Data provided >>
-*-

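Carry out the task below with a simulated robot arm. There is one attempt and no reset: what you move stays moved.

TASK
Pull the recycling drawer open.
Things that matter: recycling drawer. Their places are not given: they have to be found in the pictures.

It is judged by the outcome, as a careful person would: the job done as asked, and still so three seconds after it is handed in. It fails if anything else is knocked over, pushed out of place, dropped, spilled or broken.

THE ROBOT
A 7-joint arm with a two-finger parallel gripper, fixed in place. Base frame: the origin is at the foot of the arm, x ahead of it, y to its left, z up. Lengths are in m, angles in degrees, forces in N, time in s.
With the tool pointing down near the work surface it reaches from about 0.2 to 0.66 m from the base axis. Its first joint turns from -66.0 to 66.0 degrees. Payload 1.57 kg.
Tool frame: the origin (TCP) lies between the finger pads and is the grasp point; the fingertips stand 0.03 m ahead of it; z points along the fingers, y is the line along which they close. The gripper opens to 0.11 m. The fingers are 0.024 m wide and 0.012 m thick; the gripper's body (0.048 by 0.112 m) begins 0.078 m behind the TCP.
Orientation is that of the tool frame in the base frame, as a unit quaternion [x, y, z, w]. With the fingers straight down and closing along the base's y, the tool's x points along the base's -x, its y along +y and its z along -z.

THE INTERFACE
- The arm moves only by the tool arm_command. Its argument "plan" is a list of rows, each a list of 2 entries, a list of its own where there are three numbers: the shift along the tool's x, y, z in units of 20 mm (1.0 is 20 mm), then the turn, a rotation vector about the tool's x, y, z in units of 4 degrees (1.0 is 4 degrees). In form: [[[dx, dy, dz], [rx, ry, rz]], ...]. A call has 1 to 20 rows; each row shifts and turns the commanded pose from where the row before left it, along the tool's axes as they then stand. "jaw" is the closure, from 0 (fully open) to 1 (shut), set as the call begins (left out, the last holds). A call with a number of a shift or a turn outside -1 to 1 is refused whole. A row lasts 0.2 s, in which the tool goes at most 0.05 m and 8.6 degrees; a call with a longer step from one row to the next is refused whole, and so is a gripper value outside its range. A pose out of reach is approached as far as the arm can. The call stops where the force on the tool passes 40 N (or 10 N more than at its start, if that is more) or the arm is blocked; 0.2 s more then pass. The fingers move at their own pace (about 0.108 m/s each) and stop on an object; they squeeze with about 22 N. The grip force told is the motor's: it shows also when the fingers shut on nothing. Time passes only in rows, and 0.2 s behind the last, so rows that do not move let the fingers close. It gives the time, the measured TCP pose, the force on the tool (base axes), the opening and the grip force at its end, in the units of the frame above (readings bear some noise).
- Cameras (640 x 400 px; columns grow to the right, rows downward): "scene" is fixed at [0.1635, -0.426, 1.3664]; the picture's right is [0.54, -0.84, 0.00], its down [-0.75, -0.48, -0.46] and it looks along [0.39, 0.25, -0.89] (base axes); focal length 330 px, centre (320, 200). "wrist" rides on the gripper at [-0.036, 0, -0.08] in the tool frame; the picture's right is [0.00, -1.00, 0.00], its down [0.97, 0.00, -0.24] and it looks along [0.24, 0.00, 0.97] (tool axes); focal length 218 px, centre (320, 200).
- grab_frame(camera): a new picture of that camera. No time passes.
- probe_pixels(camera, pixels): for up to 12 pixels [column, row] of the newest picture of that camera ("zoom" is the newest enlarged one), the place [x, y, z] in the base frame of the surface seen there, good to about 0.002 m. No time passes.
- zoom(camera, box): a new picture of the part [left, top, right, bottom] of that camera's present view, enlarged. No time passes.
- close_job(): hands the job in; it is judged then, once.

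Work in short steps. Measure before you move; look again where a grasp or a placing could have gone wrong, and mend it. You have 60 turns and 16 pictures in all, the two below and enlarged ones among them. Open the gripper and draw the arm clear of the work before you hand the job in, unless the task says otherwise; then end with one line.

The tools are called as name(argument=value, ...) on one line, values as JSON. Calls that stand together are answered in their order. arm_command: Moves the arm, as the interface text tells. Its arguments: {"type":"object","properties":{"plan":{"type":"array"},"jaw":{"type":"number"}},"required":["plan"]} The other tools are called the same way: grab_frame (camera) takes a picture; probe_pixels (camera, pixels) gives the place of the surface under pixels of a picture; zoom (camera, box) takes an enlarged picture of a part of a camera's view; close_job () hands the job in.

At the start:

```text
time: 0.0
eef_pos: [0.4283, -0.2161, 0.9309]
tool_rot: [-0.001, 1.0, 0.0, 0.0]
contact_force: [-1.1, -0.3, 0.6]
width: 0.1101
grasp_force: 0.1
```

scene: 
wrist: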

-*-

Tasks to perform >>
1. Provide the original wording of the text segment from "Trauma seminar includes" as far as "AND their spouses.".
2. Give the continuation of the text segment.

Text segment >>
-*-

News

Trauma seminar includes spouses

Chip Terry Fund for First Responders bringing awareness to PTS;

tickets available

 
COVINGTON, Ky. – Tickets remain available for a “couples event” Friday – including dinner, entertainment, and educational presentations – designed to build awareness about post-traumatic stress for both First Responders AND their spouses.
 
Unfortunately, event organizer Jo Terry recently received yet another brutal reminder about the urgent need for that awareness.
 
It came via a phone call from the wife of a firefighter in northern Ohio who – on Easter Sunday – killed himself.
 
“No one diagnosed him with post-traumatic stress disorder – and I’m not a doctor, so I can’t say for sure that’s what he suffered from – but obviously there were a bunch of missed signs,” Terry said. The bottom line, she said, is “another career firefighter gone.”
 
Jo Terry knows that grief intimately.
 
Her husband, former Assistant Covington Fire Chief Chip Terry, lost his own struggle with PTS four years ago this month. His family said he had long struggled to find peace following a 26-year career that – as he described earlier in a speech to City officials in honor of his retirement – brought him face to face with an exhausting array of horrific and haunting tragedies.
 
In response to his death, Terry’s family created The Chip Terry Fund for First Responders and took on the mission of educating people about PTS and making sure those who are struggling find and secure help.

-*-

Responses per task >>
1.
Trauma seminar includes spouses

Chip Terry Fund for First Responders bringing awareness to PTS;

tickets available

 
COVINGTON, Ky. – Tickets remain available for a “couples event” Friday – including dinner, entertainment, and educational presentations – designed to build awareness about post-traumatic stress for both First Responders AND their spouses.

2.
This year’s event – the fourth-annual – is designed as a couples event to recognize the need to bring that awareness to spouses of First Responders and also recognize the impact of repetitive trauma on families, Jo Terry said.
 
“I’ve given 25 seminars this year, and every event has ended with a firefighter coming up to me and saying ‘my spouse needs to know this,’ ” she said. “As spouses, we see the changes that they don’t recognize and too often we’re not educated enough about PTS to understand what’s going on. The first line of defense for firefighters is their spouse.”
 
About Friday’s event
The event Friday is open to firefighters, police officers, emergency dispatchers, military personnel, even ER nurses – “anybody who is in that kind of work” – and their spouses, Terry said.
 
It includes a cocktail reception and dinner and takes place at Covington Latin School. It has spots for 200 people and about half are filled. To buy tickets and for details, see HERE.
 
The emcee is Jason Patton, a Florida firefighter known as the creator and face of Fire Department Chronicles, which uses social media to bring awareness to PTS through a light-hearted approach.
 
Terry herself will give a clinical-based presentation on post-traumatic stress, its signs and impact, and discuss available resources. She said the event is certified to meet the annual requirement for training hours.
 
The non-profit
She said the organization has traveled to numerous states – including Iowa, Florida, Wisconsin, and Ohio – to conduct seminars for both paid and volunteer departments, which it sometimes does for free.
 
Using those fees and donations, it has helped provide in-patient care to over 20 First Responders and out-patient care and/or resources to over 65 people.
 
Covington’s department
Covington Fire Chief Mark Pierce, who knew Chip Terry since high school and worked with him for decades both as a firefighter and outside the department, said the issue is timely.
 
Shortly after Terry’s death, Covington created a Behavioral Health and Wellness Committee to focus on PTS.
 
“It’s very important to us, and we try to be pro-active, to recognize the signs and catch cases and do something to help before it reaches the crisis stage,” Pierce said. “This seminar complements what we’ve been trying to do.”